Il tissait l’espoir à travers ses mots, comme une incantation douce et puissante. Sa langue était une invitation à l’éveil, un fil tendu entre la mémoire et l’avenir. Elle flottait, elle enveloppait, elle secouait.
L'exil ne l'a pas brisé, il l'a transformé. Déposé loin de sa terre natale, il n'a cessé de porter Haïti en lui, dans chaque phrase, dans chaque souffle poétique. Son écriture, éclatante et engagée, était un retour perpétuel vers l’île, un hommage à son peuple, à ses douleurs et à ses espoirs.
Loin de son rivage, il a bâti un univers de mots où Haïti continuait d'exister, inaltérable, insoumise. Ses productions sont des témoins de ce déracinement et de cette appartenance, des passerelles jetées entre un passé blessé et un avenir rêvé. Il portait dans sa voix les chants d’une terre aimée et meurtrie, et dans son silence, la nostalgie d’une mer traversée.
Ses images nous habitent encore, imprégnant nos êtres d’une musique profonde. Son verbe, libre et ardent, déploie des horizons insoupçonnés. Une langue en apesanteur, résonnant bien au-delà des frontières, dans les ondulations du temps. Il suffit d’écouter, de lire : sa voix veille, murmure, demeure.

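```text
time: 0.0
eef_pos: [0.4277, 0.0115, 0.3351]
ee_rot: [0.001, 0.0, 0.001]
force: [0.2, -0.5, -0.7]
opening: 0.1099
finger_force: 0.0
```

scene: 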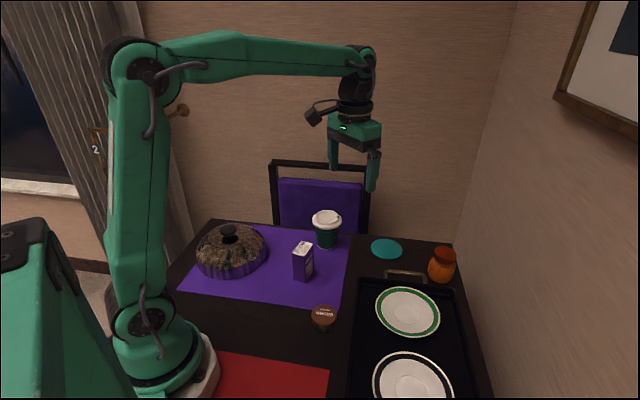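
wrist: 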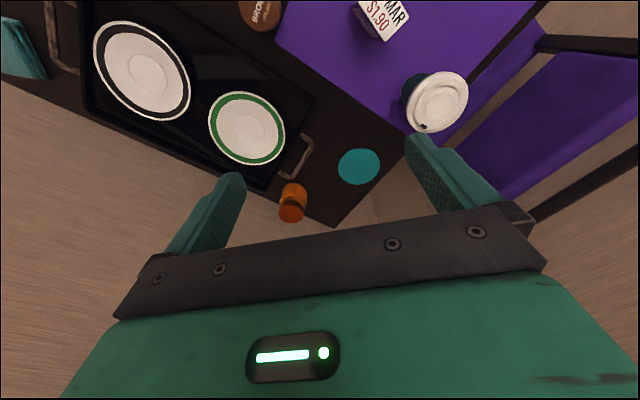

Une phrase lente de violoncelle, Anthony Phelps, Editions du Noroît, 2005. p. 36-37.
«
[…]
Les arbrisseaux buissonnants des tailleurs de l’été
les forêts en fauve et or
et le regard quadruple des ratons laveurs
lui étaient choses familières.
Pourtant malgré glissades et copinages,
une tenace mémoire d’été
insidieusement le tenaillait
le renvoyait à tout propos vers son lieu caraïbe.
Et ce n’était point sa faute
s’il n’avait jamais vu un champ de blé.
Aujourd’hui
un printemps hors saison a remplacé le gel.
Visage d’un enfant dans son panier d’osier.
Vin bu en transparence.
Gestuelles de myosotis des amoureux.
Voix de l’unijambiste récitant ses prouesses
lente énumération de ses médailles
et des belles jambes qu’elles lui ont faites.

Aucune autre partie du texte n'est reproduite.